柏U-18に所属した高校3年時、別のJクラブからオファーがあったが、破談した上に大学進学の時期も逃した。18年は関東リーグ1部のVONDS市原でプレー。けがやモチベーションの低下で「苦しい時期だった」と振り返るが、清水などで監督を務めたゼムノビッチ氏(70)の指導や、川崎Fで活躍したFWレナチーニョ(37)らに刺激を受け、プレーする楽しさを再確認する時間となった。
翌19年に入学した東京国際大では4年間、ボランチも経験。「自分の頭の上をボールが通り過ぎるサッカーだったけど、順応できたし、強くなれた」。卓越したテクニックに当たり負けしない体と守備力を加え、柏の内定をつかみ取った。
その柏には23年から1年間、在籍したものの4試合無得点と力を発揮できなかった。しかし、輝く時を待ち、前向きに練習に取り組み続けた努力は昨季、花開く。期限付き移籍先の水戸で31試合5得点。居残り練習では、同じ水戸でコーチとして攻撃面を担当していた樹森大介新監督(47)の下、シュート力を磨いた。
「柏で活躍できなかった悔しさが残っている。新潟では主軸として勝利に貢献したい。
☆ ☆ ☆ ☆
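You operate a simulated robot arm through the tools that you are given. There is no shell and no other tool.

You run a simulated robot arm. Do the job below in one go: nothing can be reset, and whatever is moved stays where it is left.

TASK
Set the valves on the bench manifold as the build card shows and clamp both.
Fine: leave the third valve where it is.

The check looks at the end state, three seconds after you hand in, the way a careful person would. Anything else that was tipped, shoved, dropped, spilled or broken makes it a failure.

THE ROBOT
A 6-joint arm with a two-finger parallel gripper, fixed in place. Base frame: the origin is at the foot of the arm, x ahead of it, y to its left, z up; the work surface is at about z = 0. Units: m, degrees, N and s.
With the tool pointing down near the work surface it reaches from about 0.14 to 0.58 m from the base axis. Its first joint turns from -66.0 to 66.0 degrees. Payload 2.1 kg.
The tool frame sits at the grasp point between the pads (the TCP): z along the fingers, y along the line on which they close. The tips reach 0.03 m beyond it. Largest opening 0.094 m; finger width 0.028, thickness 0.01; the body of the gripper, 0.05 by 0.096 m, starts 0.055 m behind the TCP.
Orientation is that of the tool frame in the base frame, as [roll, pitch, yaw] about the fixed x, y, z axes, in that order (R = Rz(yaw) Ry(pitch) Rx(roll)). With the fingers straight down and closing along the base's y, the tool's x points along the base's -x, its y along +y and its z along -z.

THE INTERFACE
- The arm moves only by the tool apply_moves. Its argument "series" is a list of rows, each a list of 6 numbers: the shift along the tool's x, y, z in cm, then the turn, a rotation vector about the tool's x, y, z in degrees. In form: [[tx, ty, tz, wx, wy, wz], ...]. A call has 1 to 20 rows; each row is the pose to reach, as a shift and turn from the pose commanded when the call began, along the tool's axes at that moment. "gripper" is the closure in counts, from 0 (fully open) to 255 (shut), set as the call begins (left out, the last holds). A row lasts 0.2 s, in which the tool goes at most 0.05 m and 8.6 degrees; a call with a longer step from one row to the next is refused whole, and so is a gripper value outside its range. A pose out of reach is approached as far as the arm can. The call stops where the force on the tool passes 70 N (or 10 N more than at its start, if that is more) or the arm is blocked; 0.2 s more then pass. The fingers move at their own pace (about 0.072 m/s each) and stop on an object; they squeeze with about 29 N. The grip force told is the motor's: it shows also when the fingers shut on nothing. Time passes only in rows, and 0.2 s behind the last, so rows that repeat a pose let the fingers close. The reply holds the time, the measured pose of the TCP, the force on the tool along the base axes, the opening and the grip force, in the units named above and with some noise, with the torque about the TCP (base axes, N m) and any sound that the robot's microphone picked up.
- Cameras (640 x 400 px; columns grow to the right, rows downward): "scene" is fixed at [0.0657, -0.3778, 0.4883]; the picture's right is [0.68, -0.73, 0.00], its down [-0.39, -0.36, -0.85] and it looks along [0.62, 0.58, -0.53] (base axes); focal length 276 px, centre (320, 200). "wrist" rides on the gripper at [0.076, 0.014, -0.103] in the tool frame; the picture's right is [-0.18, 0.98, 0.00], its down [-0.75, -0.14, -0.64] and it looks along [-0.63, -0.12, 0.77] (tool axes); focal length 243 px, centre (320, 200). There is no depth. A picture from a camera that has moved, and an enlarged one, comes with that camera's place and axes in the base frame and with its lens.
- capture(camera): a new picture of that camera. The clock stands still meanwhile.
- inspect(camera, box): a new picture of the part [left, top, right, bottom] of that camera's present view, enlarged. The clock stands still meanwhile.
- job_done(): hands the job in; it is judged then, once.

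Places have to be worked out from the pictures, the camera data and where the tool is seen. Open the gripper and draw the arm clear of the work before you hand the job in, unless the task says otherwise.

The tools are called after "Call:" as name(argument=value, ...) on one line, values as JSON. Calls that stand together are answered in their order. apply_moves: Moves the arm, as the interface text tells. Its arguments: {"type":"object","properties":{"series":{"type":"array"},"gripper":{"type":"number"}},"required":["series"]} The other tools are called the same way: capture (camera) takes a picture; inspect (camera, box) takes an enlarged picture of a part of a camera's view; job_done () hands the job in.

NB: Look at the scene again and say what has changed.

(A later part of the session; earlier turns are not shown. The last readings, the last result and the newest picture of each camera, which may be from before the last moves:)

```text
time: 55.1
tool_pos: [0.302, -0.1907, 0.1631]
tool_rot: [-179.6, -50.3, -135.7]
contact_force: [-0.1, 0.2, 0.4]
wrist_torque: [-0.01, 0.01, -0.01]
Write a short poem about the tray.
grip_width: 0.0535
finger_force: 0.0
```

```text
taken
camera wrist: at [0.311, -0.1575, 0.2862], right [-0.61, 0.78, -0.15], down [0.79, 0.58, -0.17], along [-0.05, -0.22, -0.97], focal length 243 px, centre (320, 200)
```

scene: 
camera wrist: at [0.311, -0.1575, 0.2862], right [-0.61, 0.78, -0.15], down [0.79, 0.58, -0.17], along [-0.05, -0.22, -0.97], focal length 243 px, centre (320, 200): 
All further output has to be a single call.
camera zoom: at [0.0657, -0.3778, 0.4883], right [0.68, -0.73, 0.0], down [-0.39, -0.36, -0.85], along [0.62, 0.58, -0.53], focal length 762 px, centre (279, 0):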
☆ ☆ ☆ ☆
2桁ゴールを狙いたい」
遠回りしながら再びたどり着いたJ1の舞台で、存在価値を示していく。【小林忠】
◆落合陸(おちあい・りく)1999年(平11)5月23日生まれ、埼玉県川口市出身。柏U-12、15、18では全て背番号10を経験。VONDS市原を経て進学した東京国際大では3年時に全日本大学選抜。23年に柏入り。昨季は水戸所属。J1通算4試合無得点。J2通算31試合5得点。利き足は右。175センチ、72キロ。